We dance how drunk white people dance to dubstep, until someone pushes me from behind and grabs at my hood. Turning round, I'm shown a pair of glassless sunglasses and angry eyes before someone rips off the press pass hanging from my neck and grasps my gold chain. I push him away before the wolves can close in, and slink off to the back with my pack and the type of arrogance that fills ready beer bottles after all the drink has leaked out. The fight from the glass is flowing up my arm, to the point where I think it's gonna burst in my hand. But, thankfully for me, the weekend and the bottle, the night subsides back into relative peace.
DG: I’m sitting backstage at the Concorde, trying to keep my eyes open but failing miserably. Dyan from the Blood Arm is here with Eddie Argos – are they a couple? I’ll be woken up later by Sean and Kev, who return to the hotel giggling and looking deliriously happy.

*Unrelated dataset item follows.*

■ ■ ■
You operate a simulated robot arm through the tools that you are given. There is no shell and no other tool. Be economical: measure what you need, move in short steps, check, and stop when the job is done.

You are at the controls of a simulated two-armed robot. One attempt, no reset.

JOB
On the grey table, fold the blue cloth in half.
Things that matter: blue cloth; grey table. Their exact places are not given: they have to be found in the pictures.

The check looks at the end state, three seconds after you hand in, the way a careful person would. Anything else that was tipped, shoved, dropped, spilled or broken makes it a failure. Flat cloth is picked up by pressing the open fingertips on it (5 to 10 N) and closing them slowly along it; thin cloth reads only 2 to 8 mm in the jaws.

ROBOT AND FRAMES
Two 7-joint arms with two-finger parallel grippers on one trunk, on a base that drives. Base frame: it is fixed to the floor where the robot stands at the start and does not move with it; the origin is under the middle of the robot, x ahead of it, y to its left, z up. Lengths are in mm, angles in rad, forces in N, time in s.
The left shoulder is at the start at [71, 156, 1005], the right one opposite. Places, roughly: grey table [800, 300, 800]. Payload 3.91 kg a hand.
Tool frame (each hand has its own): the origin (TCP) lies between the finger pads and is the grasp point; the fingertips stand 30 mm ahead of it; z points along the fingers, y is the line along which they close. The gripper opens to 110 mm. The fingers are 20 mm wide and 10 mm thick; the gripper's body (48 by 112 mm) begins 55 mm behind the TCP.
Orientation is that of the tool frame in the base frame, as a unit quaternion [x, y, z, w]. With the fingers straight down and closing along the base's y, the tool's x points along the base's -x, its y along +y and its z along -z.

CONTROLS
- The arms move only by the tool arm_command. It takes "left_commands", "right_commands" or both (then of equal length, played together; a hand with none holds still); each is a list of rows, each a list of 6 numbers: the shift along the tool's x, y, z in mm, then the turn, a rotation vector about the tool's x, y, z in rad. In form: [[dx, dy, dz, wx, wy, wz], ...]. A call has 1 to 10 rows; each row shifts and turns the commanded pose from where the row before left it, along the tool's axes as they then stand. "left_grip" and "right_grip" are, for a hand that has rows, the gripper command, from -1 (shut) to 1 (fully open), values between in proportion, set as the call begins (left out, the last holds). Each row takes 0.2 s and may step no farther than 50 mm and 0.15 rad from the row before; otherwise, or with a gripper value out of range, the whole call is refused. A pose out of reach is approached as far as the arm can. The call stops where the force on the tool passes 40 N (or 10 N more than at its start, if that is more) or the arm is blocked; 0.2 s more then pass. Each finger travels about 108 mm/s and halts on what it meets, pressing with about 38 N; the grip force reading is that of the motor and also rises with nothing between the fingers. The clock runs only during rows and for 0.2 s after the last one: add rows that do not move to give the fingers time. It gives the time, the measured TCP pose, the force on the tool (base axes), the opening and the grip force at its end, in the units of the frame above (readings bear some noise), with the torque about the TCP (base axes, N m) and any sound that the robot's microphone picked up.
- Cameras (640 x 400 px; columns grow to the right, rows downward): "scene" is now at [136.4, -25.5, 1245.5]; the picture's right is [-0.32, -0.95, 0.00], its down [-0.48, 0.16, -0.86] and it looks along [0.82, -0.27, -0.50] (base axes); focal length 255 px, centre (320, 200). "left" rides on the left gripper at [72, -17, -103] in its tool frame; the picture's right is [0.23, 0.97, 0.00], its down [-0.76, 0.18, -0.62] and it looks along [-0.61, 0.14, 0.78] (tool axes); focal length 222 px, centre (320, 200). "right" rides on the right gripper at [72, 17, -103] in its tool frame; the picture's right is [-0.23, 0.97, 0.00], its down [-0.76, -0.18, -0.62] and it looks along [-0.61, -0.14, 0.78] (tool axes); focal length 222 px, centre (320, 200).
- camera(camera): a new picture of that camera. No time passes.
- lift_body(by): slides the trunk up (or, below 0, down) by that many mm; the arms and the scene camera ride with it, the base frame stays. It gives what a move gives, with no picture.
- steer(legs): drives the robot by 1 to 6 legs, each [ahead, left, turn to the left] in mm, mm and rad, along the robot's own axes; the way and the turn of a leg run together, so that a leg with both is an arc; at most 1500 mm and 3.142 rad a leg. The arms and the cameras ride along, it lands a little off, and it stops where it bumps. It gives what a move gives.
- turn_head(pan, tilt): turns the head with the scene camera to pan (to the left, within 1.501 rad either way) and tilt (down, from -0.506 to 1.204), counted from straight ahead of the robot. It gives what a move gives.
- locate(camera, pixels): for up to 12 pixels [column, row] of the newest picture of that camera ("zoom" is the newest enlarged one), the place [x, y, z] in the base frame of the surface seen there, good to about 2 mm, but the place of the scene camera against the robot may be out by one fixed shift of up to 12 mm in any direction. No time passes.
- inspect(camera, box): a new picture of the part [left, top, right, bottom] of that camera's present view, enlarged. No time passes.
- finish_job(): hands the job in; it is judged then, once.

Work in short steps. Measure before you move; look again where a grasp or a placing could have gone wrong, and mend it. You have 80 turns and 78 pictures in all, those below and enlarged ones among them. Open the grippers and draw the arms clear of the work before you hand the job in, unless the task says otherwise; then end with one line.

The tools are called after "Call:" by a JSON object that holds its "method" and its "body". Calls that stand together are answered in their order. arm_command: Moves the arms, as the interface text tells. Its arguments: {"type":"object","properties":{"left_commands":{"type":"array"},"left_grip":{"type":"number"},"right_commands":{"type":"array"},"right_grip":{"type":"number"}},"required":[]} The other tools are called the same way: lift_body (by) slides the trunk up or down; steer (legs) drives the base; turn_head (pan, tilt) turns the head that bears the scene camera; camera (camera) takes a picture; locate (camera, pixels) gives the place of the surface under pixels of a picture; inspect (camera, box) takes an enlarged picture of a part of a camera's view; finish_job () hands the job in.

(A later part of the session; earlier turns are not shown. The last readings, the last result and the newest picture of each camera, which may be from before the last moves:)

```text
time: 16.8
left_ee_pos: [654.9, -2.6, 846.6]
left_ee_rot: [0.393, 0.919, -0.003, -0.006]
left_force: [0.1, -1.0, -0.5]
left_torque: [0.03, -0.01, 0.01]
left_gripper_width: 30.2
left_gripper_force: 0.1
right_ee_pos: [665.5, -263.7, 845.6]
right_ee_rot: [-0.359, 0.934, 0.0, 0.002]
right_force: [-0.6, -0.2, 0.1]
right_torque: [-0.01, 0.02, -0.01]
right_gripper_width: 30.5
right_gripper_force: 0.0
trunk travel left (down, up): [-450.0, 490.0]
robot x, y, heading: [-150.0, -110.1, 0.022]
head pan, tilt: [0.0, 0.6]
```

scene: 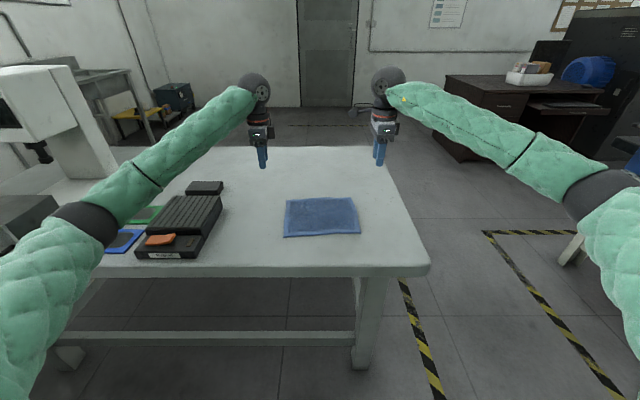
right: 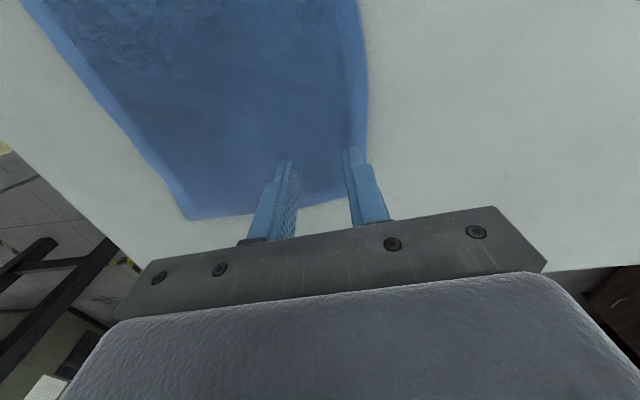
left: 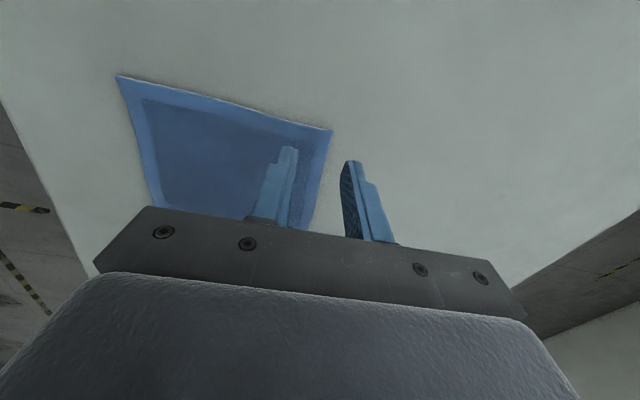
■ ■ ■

Walking back to town, I find Sean drinking alcohol paid for by “festival promoters and a Dutch girl who looks just like Kirsten Dunst”, and can't see any reason not to join him. I sit sullen, letting more idiocy pour from my mouth - Agent Blue were "fucking incredible" live; I'm moving to Brighton next year; the industry is "full of sharks". At 6am, the sun's coming up and it's definitely time for the hotel and bed. I sleep for five hours in the gap between the bathroom and the front door. My ‘bed’ is a towel.